[Sessions with a simulated robot]
--- START ---

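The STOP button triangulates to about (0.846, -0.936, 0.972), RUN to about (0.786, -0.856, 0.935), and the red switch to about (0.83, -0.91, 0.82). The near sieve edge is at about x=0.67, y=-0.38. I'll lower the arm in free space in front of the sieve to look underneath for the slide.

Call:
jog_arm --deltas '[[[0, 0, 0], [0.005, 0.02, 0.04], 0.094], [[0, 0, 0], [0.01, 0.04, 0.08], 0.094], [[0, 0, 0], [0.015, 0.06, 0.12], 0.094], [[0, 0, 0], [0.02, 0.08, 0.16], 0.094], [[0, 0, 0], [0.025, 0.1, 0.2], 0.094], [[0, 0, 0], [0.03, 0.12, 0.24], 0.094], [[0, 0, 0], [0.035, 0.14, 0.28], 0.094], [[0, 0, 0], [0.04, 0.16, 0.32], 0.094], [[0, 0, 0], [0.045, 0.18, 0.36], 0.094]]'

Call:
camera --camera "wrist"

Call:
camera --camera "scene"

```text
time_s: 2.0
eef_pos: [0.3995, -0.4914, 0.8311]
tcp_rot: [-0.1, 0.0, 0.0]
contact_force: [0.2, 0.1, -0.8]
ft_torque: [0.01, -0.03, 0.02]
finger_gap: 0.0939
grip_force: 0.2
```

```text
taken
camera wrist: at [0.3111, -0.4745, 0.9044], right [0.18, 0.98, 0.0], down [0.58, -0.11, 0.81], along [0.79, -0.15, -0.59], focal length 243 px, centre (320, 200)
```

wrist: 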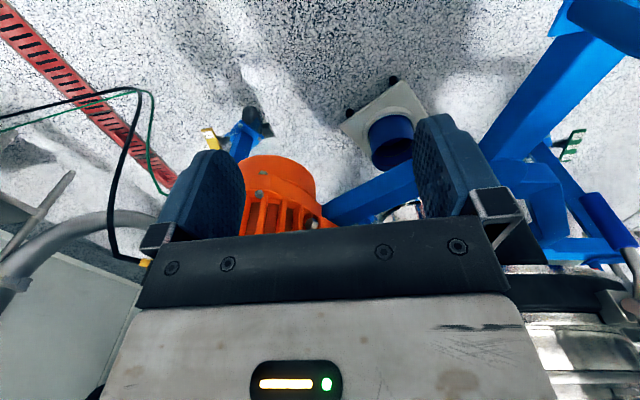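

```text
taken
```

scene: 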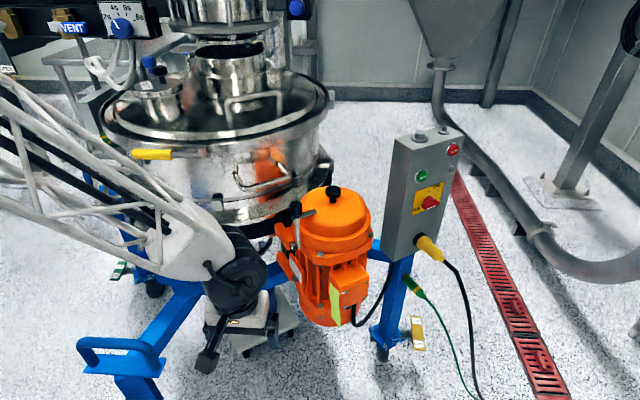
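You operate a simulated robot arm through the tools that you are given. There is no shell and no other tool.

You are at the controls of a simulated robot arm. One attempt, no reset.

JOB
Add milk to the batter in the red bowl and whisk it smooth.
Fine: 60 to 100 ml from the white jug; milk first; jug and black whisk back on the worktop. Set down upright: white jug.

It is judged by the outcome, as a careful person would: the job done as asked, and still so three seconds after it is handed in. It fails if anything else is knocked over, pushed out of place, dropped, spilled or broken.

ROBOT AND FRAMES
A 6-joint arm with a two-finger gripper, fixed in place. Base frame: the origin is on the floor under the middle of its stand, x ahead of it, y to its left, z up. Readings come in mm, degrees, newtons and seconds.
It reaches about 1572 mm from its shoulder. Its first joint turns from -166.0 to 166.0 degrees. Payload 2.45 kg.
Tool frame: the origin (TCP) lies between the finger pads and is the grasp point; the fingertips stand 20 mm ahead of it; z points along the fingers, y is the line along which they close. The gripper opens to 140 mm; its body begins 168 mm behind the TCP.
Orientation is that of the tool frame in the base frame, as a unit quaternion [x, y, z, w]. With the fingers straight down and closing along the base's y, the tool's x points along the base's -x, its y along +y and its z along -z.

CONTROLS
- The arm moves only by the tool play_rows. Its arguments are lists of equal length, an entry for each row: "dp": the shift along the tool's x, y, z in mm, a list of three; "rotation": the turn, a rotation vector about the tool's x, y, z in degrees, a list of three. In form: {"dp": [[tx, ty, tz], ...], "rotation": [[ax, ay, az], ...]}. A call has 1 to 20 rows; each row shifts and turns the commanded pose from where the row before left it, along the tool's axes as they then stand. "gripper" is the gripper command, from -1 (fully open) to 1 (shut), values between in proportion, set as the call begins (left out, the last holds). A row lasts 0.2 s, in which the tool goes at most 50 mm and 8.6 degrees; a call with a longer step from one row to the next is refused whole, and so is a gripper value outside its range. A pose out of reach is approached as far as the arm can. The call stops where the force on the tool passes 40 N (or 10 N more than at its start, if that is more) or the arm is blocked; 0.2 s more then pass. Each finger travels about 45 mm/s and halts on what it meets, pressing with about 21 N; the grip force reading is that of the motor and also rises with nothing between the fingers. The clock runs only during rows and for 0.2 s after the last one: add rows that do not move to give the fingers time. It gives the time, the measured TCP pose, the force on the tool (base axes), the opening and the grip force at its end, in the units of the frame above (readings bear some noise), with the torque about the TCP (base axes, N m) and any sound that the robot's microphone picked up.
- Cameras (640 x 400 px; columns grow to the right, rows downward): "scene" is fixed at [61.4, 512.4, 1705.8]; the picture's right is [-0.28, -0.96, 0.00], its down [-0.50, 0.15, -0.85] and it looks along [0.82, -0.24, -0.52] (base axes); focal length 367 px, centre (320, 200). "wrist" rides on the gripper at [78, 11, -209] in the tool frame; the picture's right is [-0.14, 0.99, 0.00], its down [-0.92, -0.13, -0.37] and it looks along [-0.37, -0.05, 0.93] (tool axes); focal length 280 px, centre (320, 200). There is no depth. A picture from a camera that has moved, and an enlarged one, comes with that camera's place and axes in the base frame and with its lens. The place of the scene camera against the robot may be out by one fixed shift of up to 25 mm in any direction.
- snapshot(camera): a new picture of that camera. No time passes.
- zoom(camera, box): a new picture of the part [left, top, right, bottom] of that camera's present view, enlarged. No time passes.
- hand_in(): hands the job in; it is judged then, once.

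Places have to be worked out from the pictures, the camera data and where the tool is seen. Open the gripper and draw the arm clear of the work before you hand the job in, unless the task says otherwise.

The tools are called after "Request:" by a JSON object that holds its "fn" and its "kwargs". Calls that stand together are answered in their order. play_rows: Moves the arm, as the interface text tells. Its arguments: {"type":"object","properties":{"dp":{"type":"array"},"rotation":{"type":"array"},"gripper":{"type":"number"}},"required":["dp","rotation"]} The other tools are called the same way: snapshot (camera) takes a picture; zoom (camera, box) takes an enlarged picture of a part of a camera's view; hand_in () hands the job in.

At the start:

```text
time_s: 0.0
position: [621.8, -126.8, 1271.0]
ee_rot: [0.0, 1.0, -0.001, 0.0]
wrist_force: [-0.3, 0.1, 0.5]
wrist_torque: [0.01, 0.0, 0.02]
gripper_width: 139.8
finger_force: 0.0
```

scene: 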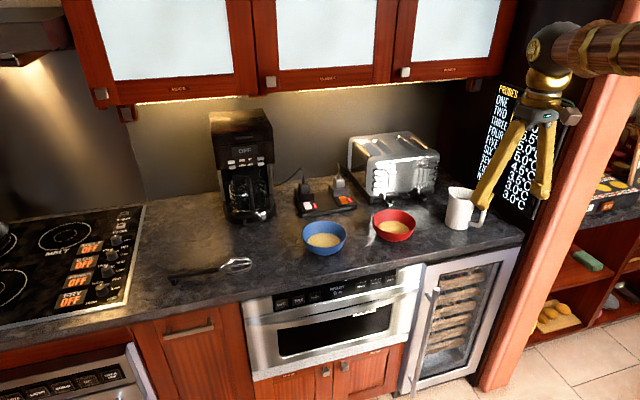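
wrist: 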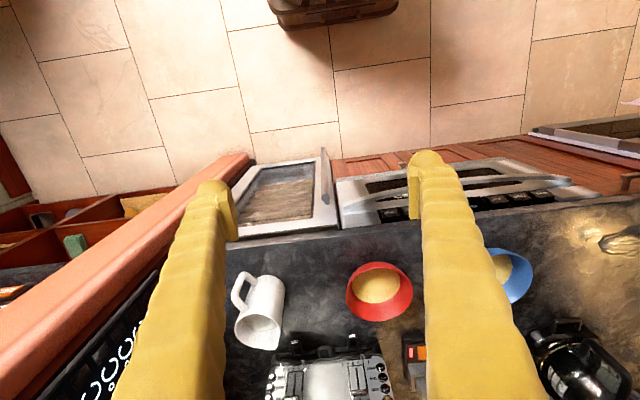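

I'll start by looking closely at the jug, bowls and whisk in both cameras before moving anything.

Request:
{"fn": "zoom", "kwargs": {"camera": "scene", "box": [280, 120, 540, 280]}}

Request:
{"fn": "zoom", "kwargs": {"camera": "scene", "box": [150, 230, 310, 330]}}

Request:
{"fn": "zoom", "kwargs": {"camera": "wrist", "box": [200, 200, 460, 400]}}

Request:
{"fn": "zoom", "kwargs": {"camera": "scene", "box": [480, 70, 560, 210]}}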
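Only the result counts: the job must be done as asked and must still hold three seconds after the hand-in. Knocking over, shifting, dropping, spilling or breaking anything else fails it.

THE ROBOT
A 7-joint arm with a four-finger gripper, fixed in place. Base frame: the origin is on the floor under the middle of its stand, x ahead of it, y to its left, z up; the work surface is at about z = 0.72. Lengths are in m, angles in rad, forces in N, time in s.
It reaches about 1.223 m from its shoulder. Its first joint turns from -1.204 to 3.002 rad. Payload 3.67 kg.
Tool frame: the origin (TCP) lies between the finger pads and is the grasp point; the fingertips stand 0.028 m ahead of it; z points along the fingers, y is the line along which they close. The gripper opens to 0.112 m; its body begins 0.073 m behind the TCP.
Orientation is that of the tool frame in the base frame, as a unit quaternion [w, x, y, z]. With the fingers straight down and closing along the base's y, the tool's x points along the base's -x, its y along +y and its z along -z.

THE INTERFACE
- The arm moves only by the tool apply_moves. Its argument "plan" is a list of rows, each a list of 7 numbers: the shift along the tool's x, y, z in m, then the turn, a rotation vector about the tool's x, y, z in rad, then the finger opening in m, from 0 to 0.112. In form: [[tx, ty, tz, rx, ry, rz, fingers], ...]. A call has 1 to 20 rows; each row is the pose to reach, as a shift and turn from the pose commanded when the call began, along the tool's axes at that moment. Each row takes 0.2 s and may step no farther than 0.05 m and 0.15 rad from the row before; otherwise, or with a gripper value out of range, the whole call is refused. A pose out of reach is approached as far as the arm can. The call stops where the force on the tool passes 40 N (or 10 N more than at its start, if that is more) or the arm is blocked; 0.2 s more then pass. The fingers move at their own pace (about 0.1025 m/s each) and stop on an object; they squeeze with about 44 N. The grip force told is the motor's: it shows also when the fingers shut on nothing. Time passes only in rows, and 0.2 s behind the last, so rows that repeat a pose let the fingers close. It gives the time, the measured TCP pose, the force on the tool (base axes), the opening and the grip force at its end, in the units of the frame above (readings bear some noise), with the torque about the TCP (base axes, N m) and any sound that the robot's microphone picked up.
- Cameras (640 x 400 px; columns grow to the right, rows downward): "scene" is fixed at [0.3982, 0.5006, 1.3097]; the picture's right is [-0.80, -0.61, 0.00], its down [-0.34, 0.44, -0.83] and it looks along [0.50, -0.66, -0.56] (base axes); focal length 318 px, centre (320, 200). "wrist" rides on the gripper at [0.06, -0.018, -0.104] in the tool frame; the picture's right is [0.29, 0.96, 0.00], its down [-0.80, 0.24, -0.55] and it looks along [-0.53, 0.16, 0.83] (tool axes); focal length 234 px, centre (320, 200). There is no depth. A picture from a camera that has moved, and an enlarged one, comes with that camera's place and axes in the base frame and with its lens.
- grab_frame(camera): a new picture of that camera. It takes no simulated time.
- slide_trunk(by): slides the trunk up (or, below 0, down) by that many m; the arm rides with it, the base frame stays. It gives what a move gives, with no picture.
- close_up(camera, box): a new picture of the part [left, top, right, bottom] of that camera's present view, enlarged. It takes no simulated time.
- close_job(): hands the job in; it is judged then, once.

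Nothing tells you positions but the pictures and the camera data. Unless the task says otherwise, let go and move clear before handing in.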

--- END ---

### WRITTEN TASK
From the records above, extract exactly and only the lines that begin at the line with "You operate a" and stop after the line with "It reaches about 1572". Format them as a two-column Markdown table, ID for the number and String for the line, without blank lines.

### TASK RESPONSE
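| ID | String |
|---|---|
| 1 | You operate a simulated robot arm through the tools that you are given. There is no shell and no other tool. |
| 2 | You are at the controls of a simulated robot arm. One attempt, no reset. |
| 3 | JOB |
| 4 | Add milk to the batter in the red bowl and whisk it smooth. |
| 5 | Fine: 60 to 100 ml from the white jug; milk first; jug and black whisk back on the worktop. Set down upright: white jug. |
| 6 | It is judged by the outcome, as a careful person would: the job done as asked, and still so three seconds after it is handed in. It fails if anything else is knocked over, pushed out of place, dropped, spilled or broken. |
| 7 | ROBOT AND FRAMES |
| 8 | A 6-joint arm with a two-finger gripper, fixed in place. Base frame: the origin is on the floor under the middle of its stand, x ahead of it, y to its left, z up. Readings come in mm, degrees, newtons and seconds. |
| 9 | It reaches about 1572 mm from its shoulder. Its first joint turns from -166.0 to 166.0 degrees. Payload 2.45 kg. |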